Mr Todisco claims the Bankruptcy Notice issued at the request of the Deputy Commissioner only annexed the order made by Master Wheeler. Mr Todisco further claims that he had been told by Mr Zafiriou (Solicitor for the Deputy Commisioner) that no action would be taken on the creditor’s petition. I do not accept this evidence. I accept on the balance of probabilities the evidence as contained in the affidavit of Ms Rebecca Hanna sworn 16 April 2005 to which is annexed a copy of correspondence forwarded to Mr Todisco and dated 21 February 2005 advising him that the Deputy Commissioner intended to proceed to seek a sequestration order against his estate if the full amount of his tax liabilities together with interest and costs were not paid by close of business on 28 March 2005. I accept likewise the evidence of Mr Anis Zafiriou sworn 18 April 2005 that negotiations occurred between he and Mr Todisco prior to 22 February 2005 but that after that date they ceased.

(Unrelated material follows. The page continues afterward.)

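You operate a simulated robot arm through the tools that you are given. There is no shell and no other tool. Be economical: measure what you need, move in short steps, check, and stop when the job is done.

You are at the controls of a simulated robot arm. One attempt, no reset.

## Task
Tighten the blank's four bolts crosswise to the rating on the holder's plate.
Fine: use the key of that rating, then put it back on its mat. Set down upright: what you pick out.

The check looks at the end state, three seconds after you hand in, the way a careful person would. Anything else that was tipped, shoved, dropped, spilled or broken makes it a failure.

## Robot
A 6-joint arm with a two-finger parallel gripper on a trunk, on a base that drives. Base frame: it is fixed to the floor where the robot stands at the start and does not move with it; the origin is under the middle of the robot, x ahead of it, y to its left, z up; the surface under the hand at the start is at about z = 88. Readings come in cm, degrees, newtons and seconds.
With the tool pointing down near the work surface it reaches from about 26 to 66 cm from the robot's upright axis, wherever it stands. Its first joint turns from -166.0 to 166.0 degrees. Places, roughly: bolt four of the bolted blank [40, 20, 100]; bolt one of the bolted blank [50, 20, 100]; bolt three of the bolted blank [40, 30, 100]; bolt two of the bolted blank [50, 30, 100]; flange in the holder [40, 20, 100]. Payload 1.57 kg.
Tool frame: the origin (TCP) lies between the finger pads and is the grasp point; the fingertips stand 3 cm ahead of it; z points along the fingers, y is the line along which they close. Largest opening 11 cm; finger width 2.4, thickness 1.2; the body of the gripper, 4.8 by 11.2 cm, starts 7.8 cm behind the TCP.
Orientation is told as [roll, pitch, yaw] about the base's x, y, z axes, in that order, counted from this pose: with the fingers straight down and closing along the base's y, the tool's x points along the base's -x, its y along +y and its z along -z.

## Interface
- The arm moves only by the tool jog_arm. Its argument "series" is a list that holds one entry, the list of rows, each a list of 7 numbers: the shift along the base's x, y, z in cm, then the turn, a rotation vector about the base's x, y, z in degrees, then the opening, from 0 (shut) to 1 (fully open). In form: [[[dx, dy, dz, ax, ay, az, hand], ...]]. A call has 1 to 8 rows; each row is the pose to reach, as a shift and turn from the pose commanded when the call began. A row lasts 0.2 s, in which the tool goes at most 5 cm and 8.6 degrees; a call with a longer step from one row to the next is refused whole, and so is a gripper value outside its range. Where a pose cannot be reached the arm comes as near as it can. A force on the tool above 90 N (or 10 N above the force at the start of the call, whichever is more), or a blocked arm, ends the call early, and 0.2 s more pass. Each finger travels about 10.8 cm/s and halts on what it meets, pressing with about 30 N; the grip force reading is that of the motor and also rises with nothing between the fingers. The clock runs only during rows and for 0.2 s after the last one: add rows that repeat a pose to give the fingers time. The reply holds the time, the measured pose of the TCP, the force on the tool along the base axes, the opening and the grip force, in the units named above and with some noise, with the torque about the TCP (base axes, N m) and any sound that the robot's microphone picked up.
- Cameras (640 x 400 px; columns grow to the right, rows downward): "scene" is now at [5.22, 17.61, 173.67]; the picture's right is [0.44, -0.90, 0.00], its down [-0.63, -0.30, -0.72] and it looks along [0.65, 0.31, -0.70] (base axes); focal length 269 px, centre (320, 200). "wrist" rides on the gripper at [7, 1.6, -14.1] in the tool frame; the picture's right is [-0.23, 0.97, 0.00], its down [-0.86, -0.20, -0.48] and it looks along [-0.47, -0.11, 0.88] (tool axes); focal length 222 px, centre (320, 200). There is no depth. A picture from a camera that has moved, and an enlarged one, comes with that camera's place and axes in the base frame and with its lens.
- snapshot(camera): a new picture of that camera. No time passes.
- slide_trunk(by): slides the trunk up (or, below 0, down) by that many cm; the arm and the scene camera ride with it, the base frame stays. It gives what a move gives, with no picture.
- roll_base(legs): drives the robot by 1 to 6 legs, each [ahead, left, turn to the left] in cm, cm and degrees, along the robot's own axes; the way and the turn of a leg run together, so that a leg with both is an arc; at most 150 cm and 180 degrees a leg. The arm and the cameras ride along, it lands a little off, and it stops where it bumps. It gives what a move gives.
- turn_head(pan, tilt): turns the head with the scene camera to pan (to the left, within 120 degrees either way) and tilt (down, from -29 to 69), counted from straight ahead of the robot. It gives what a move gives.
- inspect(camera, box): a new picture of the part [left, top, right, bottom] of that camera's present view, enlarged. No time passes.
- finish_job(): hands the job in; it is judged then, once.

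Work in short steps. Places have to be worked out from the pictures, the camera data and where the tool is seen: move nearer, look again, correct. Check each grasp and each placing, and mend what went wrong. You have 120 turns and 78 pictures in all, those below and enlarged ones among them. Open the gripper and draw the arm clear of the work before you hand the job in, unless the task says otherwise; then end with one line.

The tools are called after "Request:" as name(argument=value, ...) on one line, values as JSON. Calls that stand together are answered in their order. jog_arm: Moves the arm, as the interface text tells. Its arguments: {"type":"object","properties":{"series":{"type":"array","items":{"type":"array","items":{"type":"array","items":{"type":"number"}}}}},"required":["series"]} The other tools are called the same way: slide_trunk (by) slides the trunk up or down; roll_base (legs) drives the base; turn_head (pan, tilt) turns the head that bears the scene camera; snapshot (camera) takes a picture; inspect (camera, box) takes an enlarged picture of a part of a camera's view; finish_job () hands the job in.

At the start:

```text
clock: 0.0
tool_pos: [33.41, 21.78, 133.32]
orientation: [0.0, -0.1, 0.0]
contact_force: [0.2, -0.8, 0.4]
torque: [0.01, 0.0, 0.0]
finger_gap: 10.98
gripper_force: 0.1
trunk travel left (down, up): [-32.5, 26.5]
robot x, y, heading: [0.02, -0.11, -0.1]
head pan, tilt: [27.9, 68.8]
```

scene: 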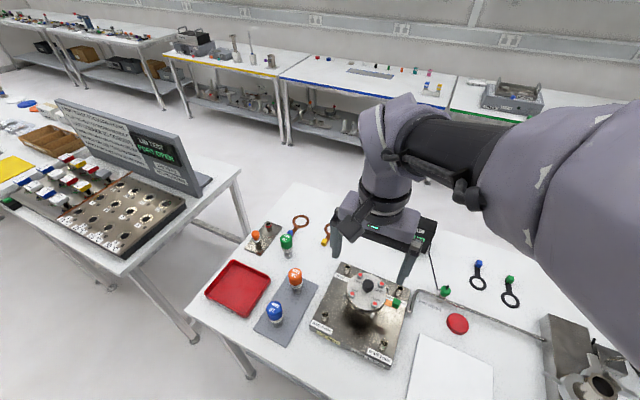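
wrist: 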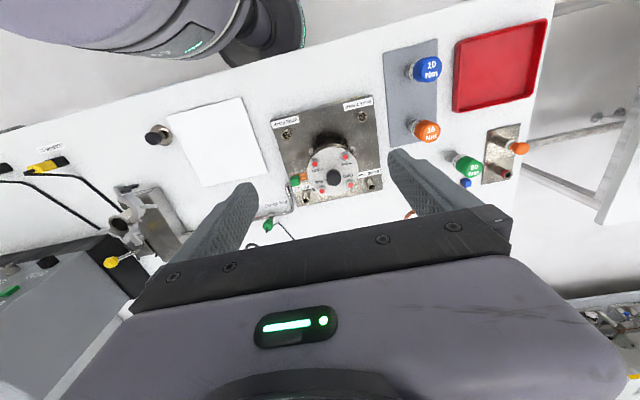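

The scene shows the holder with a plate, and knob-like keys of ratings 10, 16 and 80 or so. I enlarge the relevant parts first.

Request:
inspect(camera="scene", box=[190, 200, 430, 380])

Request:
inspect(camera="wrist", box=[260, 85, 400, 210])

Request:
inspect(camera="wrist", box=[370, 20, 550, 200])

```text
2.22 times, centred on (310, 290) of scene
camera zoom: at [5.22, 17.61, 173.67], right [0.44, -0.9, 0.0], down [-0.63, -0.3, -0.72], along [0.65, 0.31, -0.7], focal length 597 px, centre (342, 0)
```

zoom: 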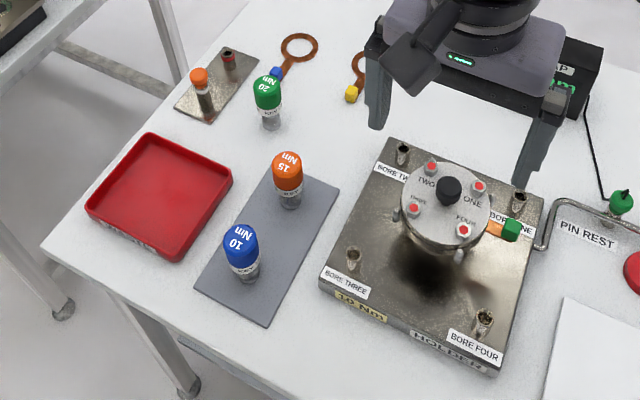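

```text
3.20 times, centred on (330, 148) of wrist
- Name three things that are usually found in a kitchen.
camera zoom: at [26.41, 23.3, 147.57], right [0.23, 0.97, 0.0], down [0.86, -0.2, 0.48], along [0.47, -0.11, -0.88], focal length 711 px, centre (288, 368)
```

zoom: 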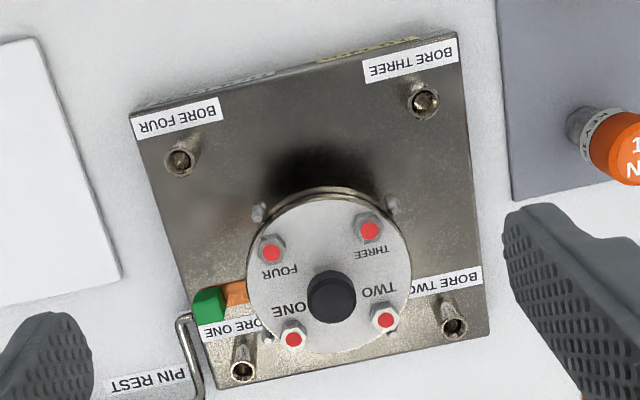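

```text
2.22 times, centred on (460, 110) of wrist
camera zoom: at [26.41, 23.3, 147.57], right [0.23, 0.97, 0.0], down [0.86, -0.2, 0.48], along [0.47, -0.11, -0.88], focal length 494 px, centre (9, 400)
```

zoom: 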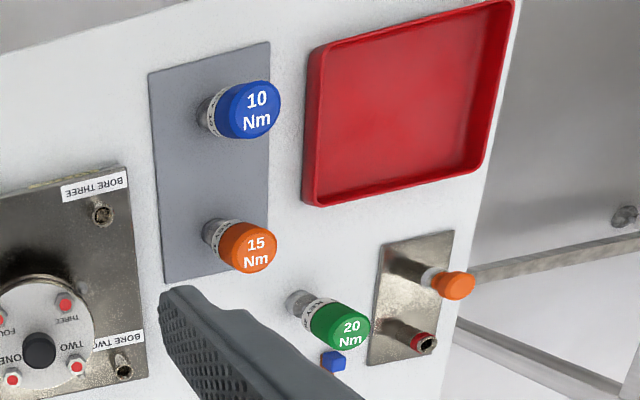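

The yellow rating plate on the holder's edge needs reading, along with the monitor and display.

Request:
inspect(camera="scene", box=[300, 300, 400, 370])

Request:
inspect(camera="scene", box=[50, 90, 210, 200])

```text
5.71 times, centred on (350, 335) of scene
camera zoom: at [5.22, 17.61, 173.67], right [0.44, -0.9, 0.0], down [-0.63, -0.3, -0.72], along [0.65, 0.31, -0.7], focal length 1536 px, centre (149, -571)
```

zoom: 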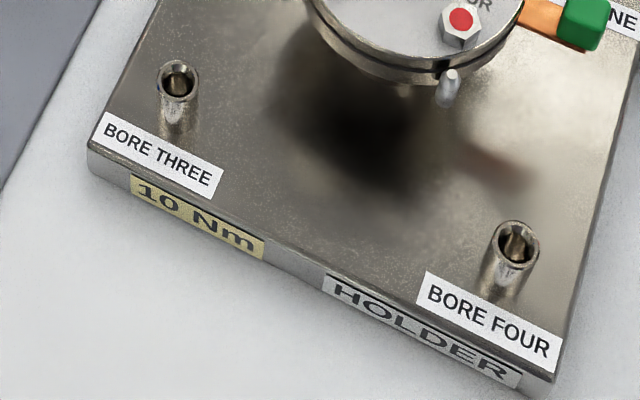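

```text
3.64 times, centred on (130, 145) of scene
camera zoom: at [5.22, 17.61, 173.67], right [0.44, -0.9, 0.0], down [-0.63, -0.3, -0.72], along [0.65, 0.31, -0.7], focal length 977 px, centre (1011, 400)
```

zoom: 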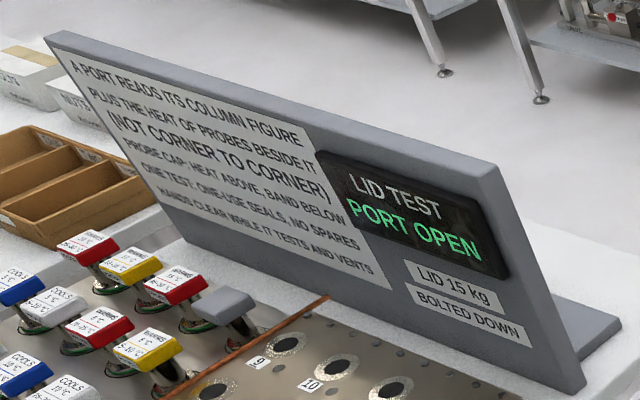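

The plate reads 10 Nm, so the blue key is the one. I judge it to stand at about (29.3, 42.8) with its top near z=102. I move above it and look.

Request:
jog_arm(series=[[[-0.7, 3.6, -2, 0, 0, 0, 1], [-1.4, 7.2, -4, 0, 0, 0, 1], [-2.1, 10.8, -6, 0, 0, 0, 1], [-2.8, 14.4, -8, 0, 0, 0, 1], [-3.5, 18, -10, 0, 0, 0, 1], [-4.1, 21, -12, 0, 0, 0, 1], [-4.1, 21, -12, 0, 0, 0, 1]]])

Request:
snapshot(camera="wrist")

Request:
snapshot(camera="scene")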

I accept that the Bankruptcy Notice issued is as contained in the annexure “YON” to the affidavit of Yasmin Neenan sworn 18 April 2005 and as contained in exhibit “AZ-2” to the affidavit of Mr Zafiriou and as exhibited to the affidavit of Indra Soysa sworn 26 November 2004 and marked with the letters “IS”, namely that it has attached to it a copy of both the order made by the Honourable Justice Balmford of 26 March 2004 and Master Wheeler of 26 February 2004. In that regard I do not accept the evidence of Mr Todisco. Mr Todisco does not depose as to the annexures to the Bankruptcy Notice with which he was served and he does not produce to the Court by way of annexure to his affidavit or at all such Bankruptcy Notice and annexures served upon him. The creditor’s petition refers to a single judgment obtained on 26 March 2004 and as founding the issue of the Bankruptcy Notice. Paragraph 2 of the affidavit of Indra Soysa sworn 26 November 2004 deposes to service of the Bankruptcy Notice upon Mr Todisco as deposed to by the process serve Mr Graeme Henderson wherein in his affidavit sworn 29 July 2004 Mr Henderson refers to the Bankruptcy Notice to which is attached a true copy of the final order. Mr Henderson’s affidavit gives that judgment date as 1 March 2004 (clearly incorrectly) but refers to service of only one judgment whilst annexing both the relevant judgments to his affidavit. I conclude that at the least, the judgment of The Honourable Justice Balmford was served but that it is possible, as urged upon the Court by the Deputy Commissioner that in addition Master Wheeler’s earlier order was also served upon Mr Todisco. Mr Todisco’s evidence as to Master Wheeler’s order being annexed to the issued notice further establishes its likely annexure. On the balance of probabilities I find that both orders were annexed.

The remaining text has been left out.